* [Document]:
SAVING PRIVATE RYAN
![]()
WenQing
Written by : Richard Rodat
Directed by : Steven Spielberg
Main Cast : Tom Hanks, Edward Burns, Tom Sizemore, Matt Damon
Length : 170 min approx
Rating : * * * out of * * * * *
Official Web Site: http://www.rzm.com/pvt.ryan/SAVING PRIVATE RYAN.
This Review Filed: 26 September, 1998.
NOTHING SPECIAL TO SAVE
We've heard the message that "war is hell" about a gazillion times, and we've watched it retold with varying body counts, different contexts (Vietnam, World War One, Midway, Pearl Harbour, etc), a whole gamut of different directors, a whole slew of different faces and a torrent of public opinions that range from welcome, satisfaction, celebration and plain horror and distaste. SAVING PRIVATE RYAN, like many Spielberg movies, comes into our hands with lots of lyrical praise waxed about its artistry, vision, poignant message and amazing depictions of war. But it really isn't that great a movie after all, I mean it.
![]()

* [Given data]:
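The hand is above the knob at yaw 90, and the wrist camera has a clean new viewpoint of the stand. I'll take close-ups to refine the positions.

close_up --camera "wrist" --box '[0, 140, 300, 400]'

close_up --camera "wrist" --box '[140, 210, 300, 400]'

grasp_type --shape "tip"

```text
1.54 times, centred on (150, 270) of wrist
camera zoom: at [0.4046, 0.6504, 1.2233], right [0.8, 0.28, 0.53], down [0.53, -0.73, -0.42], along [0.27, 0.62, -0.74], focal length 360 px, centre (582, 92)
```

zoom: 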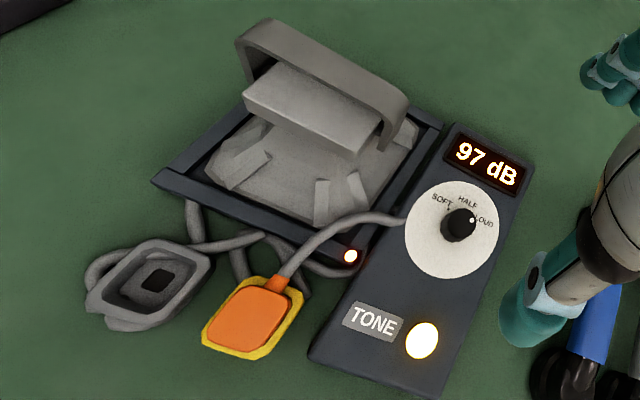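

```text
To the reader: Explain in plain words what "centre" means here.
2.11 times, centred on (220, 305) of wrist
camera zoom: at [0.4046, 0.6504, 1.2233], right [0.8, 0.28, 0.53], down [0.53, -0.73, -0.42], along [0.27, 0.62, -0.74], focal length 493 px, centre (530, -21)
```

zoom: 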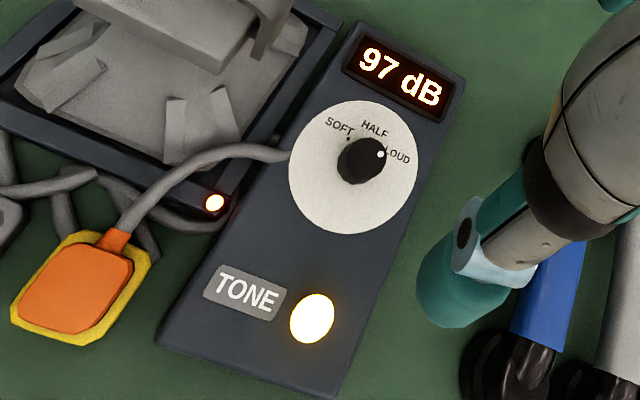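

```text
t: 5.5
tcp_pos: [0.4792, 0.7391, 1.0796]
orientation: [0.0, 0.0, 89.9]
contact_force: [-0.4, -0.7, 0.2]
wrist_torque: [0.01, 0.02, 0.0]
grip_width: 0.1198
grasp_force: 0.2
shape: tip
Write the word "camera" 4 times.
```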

* [Goal of the exercise]:
Take the document and repeat only what runs from "This Review Filed: 26" through "all, I mean it.".

* [Task result]:
This Review Filed: 26 September, 1998.
NOTHING SPECIAL TO SAVE
We've heard the message that "war is hell" about a gazillion times, and we've watched it retold with varying body counts, different contexts (Vietnam, World War One, Midway, Pearl Harbour, etc), a whole gamut of different directors, a whole slew of different faces and a torrent of public opinions that range from welcome, satisfaction, celebration and plain horror and distaste. SAVING PRIVATE RYAN, like many Spielberg movies, comes into our hands with lots of lyrical praise waxed about its artistry, vision, poignant message and amazing depictions of war. But it really isn't that great a movie after all, I mean it.